A new campaign urging the UK to check their skin is targeting cyclists and anyone who spends a long time outdoors.
The Know Your Skin initiative, launched by pharmaceutical company LEO Pharma, is attempting to raise awareness of Solar Keratosis (SK) – a skin condition affecting up to 3 million people in the UK.
Solar Keratosis is the most common pre-cancerous skin condition with less than 50 per cent of the UK population having heard of it.
SKs are rough patches of skin that can vary greatly in size, shape and colour. The condition is caused by overexposure to sunlight and can on occasion develop into non-melanoma skin cancer.
Supported by the British Skin Foundation and Skcin charities, the initiative is encouraging people – and particularly cyclists, who may have spent a long time in the sun on sportives or long rides – to look at themselves before they wrap up for winter. A new website – www.knowyourskin.co.uk – includes tips and advice on how to do this.
There’s also a video on how to check yourself and what to look out for.
The campaign advises to check your skin once a month and to keep an eye out for areas of sun-exposed skin that may have changed and become red, inflamed, itchy, painful areas of skin. Tips include carefully checking your fingers, fingernails and between layers of hair on your head.
Solar Keratosis particularly affects those over 40, fair-skinned, sun-bathers or sun-bed users, or who spend a lot of time in the sun.

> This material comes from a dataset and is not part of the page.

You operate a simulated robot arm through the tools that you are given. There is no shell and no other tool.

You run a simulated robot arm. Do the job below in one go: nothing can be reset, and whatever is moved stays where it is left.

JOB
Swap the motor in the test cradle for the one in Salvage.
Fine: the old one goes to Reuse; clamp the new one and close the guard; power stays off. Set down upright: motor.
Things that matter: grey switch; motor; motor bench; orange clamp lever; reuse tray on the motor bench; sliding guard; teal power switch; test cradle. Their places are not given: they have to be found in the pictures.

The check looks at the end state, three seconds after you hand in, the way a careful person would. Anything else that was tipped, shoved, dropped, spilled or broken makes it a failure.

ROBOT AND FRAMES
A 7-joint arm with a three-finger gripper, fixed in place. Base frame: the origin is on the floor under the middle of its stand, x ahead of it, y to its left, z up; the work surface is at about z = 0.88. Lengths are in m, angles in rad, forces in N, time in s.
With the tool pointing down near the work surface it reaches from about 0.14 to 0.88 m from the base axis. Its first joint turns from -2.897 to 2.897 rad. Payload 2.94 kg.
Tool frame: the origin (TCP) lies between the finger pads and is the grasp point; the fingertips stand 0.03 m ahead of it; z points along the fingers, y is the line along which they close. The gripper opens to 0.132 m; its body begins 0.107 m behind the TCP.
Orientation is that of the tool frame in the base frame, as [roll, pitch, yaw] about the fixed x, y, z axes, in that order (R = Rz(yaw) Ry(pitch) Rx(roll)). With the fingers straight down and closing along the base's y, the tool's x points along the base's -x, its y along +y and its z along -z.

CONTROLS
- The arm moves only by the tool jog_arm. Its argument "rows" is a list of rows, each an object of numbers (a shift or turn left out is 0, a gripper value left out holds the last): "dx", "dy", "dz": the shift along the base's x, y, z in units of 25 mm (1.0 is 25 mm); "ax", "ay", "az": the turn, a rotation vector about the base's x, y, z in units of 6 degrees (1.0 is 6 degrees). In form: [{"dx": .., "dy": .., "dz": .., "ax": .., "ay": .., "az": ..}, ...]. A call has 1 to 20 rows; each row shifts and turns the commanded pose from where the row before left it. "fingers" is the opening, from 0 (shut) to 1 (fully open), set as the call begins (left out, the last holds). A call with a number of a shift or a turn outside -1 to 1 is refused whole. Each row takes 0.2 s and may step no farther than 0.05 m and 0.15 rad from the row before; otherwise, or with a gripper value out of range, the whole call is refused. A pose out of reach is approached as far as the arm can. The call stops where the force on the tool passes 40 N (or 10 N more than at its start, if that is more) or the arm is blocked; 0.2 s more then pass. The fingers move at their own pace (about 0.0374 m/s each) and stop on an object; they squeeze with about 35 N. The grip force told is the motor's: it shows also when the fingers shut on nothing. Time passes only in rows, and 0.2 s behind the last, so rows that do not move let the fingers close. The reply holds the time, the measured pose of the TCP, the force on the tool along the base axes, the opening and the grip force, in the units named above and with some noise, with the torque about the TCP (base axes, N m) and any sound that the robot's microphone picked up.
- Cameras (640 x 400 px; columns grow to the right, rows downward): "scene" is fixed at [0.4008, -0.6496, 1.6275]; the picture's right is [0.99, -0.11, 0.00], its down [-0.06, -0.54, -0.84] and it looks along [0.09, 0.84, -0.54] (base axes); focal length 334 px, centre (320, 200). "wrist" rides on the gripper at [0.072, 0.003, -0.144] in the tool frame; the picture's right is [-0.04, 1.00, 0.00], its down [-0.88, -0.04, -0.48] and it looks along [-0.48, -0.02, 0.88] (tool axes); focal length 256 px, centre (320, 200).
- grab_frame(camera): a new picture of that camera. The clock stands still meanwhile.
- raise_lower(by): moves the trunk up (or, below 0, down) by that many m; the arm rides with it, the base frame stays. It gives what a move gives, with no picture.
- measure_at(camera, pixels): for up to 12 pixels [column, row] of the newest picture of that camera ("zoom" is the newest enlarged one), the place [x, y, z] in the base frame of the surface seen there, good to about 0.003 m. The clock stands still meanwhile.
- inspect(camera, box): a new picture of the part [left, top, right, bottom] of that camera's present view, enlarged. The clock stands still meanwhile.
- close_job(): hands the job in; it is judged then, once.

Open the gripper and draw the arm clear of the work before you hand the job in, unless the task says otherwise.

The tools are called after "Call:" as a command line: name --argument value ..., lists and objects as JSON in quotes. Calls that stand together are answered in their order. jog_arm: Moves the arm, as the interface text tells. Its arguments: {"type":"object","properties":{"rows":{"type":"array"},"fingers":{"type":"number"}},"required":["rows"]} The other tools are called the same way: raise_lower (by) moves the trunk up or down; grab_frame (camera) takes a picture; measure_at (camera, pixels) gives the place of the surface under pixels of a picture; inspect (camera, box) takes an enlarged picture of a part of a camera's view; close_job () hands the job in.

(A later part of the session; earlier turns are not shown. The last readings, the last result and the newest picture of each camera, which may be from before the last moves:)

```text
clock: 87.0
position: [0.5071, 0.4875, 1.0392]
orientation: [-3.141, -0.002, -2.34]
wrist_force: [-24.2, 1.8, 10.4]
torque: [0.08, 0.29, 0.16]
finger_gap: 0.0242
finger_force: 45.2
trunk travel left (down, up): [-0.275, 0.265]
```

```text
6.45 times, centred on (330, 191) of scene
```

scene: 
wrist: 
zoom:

Campaign supporter Dr Tony Downs, Consultant Dermatologist from the Royal Devon and Exeter Hospital, said: “In spite of all the information available to us on sun damage, many people are still forgetting the basics when it comes to looking after their skin. It’s easy to forget about the dangers of the sun in our country when we typically don’t experience it very often, however just because the sun isn’t shining that doesn’t mean there isn’t a risk of sun damage.
“Prolonged exposure to sunlight is the leading cause of solar keratosis – a condition that can lead to non-melanoma skin cancer in a small number of cases. The sun doesn’t discriminate so it’s important to be cautious all year round and watch out for signs of change to your skin, wherever you are and whatever the season, and to go and see your GP if you have any concerns.”